Photos: Rovio's failed games
At one point in the creative process, the birds were more "goofy" than angry, but that changed because frustrated birds seemed more expected, he said. After settling on the birds' look, the game's developers -- there were 12 in all, including Erikoinen, who was the lead artist -- invented a story about the birds being mad at pigs that stole their eggs.
Erikoinen, who lives alone in a modest, one-bedroom apartment with a sauna attached to the bathroom, is filling notebooks with random sketches in hopes of creating another cartoon that is just as compelling as that now-ubiquitous red bird.
"I've been drawing from Day One, when I was born," he said. (He reads Donald Duck comic books when he eats dinner and owns more than 350 editions).
The first drawings of the new game look a lot like that ball-shaped bird. Some were little more than spheres with heavy eyebrows. Over time, however, Erikoinen kept experimenting. One day he was cooking while drawing and thought, hey, maybe creating characters with spatulas, frying pans and oven mitts would be fun.
His method is spontaneous trial and error.
Make it easy to start, hard to stop:
"It's easy to start but difficult to put down, you know?" That's how Rovio spokeswoman Sara Antila described one key to "Angry Birds' " success.
But that wasn't always the case. The opening screen for early "Angry Birds" prototypes featured a pile of birds on the ground. Players were supposed to know that they needed to touch the birds and then flick them across the screen, at pigs that were hiding in buildings on the other side of the game board. That was way too confusing, Rovio employees said, so the company added a slingshot.
"Everybody knows how to use a slingshot," said Ville Heijari, a vice president at the company. "You just pull back."
Similarly, Erikoinen and Sten want their game to be easy to start and hard to stop. It's going to be more complicated than "Angry Birds," they said. But it's easy enough that you don't have to spend all that much time with it if you don't want to. As Erikoinen put it: "You can go do a battle for like five minutes and then go, like, take a dump."
Have fun with it:
When Erikoinen and Sten joined Rovio, it was the kind of place where the small group of employees played weekly poker tournaments. As the company grew, the gamelike work atmosphere became more stilted, they said. (Both made it clear, however, that they harbor no ill will toward Rovio). Erikoinen and Sten became friends at those poker tournaments, and they want to be sure their new two-person venture stays true to the sentiment that work should be fun. As an embodiment of this ethos, the meeting table in their small, one-room office, with views of pine trees, will be a poker table.
If they make it with this game, they plan to go to Las Vegas to celebrate.
Both are pretty obsessed with games in their personal lives, too. Sten, who is the technical member of the duo, has two televisions and two gaming console systems in his living room so that he and his wife can play at the same time. Their first date, he said, was basically held over video games.
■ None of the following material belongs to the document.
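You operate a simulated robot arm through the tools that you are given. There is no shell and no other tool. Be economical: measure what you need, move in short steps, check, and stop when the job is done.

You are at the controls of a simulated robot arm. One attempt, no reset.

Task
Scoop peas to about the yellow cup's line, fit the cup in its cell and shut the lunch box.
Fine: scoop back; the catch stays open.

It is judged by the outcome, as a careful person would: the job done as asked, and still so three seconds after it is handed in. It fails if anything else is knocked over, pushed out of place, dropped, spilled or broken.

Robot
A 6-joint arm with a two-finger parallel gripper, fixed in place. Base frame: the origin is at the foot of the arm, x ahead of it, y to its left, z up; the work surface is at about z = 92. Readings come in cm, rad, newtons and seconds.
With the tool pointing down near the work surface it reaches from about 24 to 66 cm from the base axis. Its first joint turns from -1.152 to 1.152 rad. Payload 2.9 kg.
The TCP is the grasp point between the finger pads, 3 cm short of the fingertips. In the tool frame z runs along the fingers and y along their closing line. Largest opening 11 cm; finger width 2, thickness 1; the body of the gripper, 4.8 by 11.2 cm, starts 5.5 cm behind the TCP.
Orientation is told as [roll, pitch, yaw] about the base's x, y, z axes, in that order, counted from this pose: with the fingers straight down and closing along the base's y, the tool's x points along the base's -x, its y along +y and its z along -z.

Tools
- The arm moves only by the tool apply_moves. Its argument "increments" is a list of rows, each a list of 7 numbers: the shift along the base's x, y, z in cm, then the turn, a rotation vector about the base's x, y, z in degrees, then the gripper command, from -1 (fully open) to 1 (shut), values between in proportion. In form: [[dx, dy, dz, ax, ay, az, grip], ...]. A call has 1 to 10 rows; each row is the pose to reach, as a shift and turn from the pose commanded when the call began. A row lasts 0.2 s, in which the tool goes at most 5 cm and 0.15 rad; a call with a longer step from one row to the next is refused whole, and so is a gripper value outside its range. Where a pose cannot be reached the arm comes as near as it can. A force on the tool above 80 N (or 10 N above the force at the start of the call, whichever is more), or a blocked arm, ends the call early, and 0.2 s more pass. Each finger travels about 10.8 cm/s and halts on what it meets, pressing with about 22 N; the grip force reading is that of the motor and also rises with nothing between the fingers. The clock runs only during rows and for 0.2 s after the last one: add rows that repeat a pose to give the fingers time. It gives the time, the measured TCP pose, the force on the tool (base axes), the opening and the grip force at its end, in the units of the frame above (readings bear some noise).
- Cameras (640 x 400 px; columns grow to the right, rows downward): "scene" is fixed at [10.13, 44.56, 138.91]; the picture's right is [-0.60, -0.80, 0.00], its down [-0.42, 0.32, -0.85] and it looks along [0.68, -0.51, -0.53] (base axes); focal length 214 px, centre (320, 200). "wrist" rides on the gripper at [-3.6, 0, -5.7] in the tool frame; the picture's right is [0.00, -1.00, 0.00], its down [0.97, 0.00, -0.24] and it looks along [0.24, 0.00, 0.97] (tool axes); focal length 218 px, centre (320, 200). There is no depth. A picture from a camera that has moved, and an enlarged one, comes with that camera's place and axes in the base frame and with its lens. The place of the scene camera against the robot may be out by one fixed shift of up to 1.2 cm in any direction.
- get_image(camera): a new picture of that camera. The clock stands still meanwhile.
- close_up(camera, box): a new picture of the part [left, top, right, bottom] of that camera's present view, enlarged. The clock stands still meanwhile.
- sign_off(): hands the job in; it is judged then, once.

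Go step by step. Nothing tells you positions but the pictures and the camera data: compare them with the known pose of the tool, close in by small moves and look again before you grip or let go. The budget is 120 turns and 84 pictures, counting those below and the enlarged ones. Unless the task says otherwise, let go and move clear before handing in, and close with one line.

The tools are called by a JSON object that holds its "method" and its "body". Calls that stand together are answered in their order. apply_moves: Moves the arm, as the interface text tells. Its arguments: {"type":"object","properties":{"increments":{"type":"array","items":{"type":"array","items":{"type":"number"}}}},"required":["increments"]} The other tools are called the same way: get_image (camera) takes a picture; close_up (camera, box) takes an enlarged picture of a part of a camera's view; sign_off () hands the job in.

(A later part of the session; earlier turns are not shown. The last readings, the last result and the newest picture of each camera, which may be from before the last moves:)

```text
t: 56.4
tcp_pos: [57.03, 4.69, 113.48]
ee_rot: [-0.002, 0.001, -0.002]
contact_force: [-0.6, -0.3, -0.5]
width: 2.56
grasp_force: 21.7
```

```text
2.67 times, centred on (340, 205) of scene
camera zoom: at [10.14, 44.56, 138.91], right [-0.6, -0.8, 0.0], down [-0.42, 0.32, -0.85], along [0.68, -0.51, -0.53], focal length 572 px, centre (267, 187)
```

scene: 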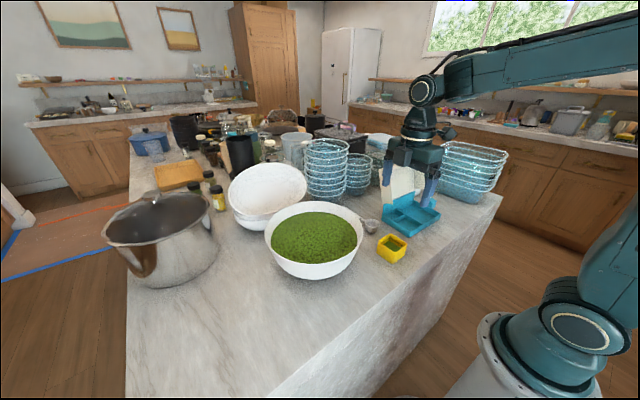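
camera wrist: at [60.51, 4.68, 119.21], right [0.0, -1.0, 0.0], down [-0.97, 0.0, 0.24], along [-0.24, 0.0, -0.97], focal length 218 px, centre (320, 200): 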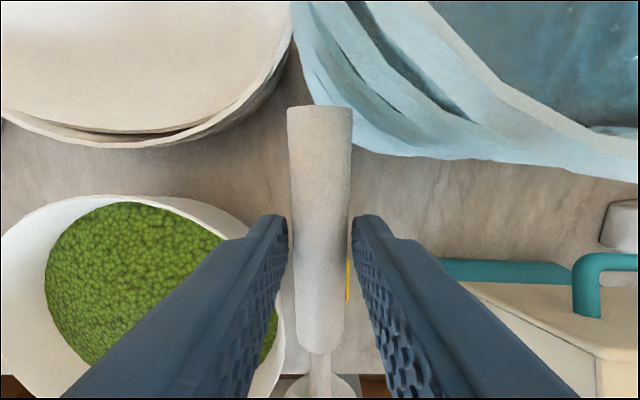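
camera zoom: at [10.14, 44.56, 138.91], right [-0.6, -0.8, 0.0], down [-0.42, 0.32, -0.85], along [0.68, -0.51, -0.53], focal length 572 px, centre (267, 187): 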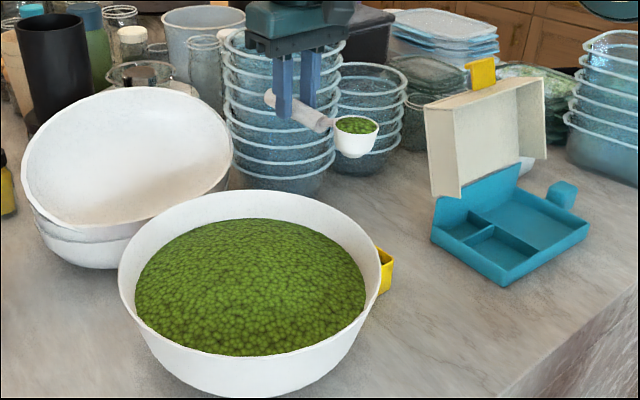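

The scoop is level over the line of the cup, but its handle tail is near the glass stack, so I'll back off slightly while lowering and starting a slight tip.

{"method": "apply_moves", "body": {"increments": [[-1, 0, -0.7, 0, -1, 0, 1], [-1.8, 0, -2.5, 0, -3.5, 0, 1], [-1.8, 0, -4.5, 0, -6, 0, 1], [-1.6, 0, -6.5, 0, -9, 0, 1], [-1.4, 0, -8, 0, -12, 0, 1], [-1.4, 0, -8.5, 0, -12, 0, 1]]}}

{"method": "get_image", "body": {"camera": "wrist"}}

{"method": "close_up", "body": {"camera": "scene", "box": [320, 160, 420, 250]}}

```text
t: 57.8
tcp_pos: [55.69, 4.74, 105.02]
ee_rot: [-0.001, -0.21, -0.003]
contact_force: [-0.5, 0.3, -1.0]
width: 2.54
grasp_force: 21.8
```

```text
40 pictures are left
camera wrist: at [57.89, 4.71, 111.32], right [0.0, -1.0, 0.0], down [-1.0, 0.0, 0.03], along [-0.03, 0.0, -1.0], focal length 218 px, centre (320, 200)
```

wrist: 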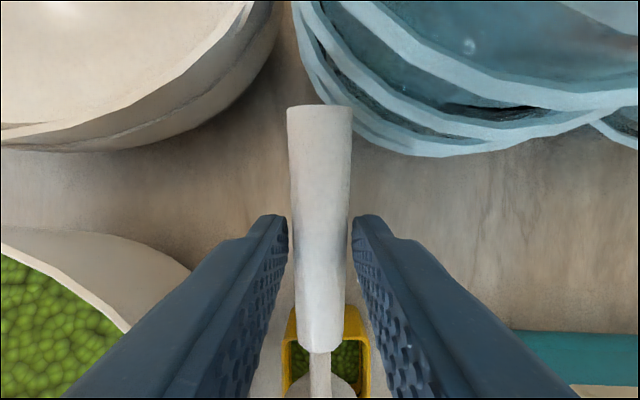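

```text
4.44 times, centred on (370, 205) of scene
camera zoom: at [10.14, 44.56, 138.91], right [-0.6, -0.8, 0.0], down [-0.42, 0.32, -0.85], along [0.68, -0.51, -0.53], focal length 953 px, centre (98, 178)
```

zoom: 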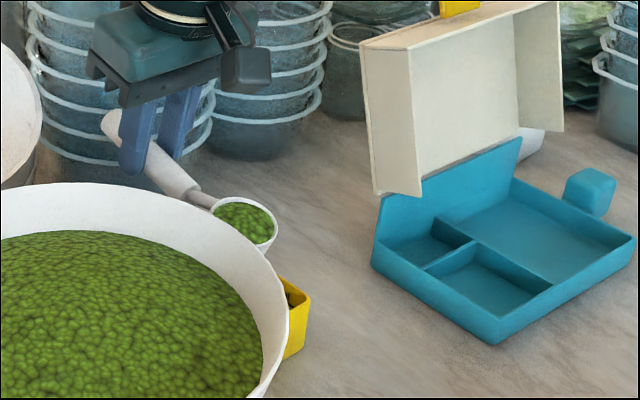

They own 200 to 300 titles.
Sten and Erikoinen want to take their gamelike passions into the workplace, too.
Sounds are important:
It's the kind of thing you probably don't notice, but it makes a difference. Listen to the sounds in "Angry Birds." The bids' maniacal chatter sounds like the munchkins in "The Wizard of Oz." The pigs sound kind of like a garbage disposal. And that song! Anyone who's spent any time playing "Angry Birds" can identify its carnival theme music.
Erikoinen's voice is actually one of those behind the pig and bird sounds in the game. He and a few other Rovio employees sat around a table with a microphone in the middle -- and then they challenged each other to make the goofiest, most nonsensical animal sounds possible. Perhaps Erikoinen channeled some sort of childhood memory of growing up on a farm with pigs in a town in southeastern Finland. Or maybe it was the whimsical atmosphere. But he says the sounds couldn't have come out more perfectly.
"The need to have this gibberish sound when they talk," he said. "We'll try to make it a bit different."
If it doesn't work, try again:
Rovio was founded in 2003, but it was more than 50 games and six years later before the company was able to come up with its blockbuster title. Lots of things had to line up for it to do so -- the smartphone app market was peaking; Apple had introduced its App Store; "app" was a word people actually used (and overused) in 2009 and 2010.
But the company also was willing to keep trying in the face of failure.
Erikoinen and Sten want that tenacious to guide their gaming company, too. Erikoinen, in particular, recalls working on Rovio's many games that preceded "Angry Birds" -- including one about a bouncing red ball that looks somewhat like an Angry Bird without a beak. "It was just bouncing around," he said. "It only had eyes."
Asked why this game, called "Bounce," didn't take off, Erikoinen wasn't sure.
Maybe it was too hard to play, he said. Maybe a few people really liked the game but, for some reason, they never told their friends about it and it never caught on.
Truth is: "I don't really know," he said.
This was also the case with another Rovio game he worked on, called "Totomi." "It was hard to get into, (but) once you did you got addicted," he said.
The Boomlagoon co-founders are realistic about the fact that some games make millions and others flop -- and there's quite a bit of luck that goes into the successes.
That's why, if the first game isn't an immediate hit, they plan to make another.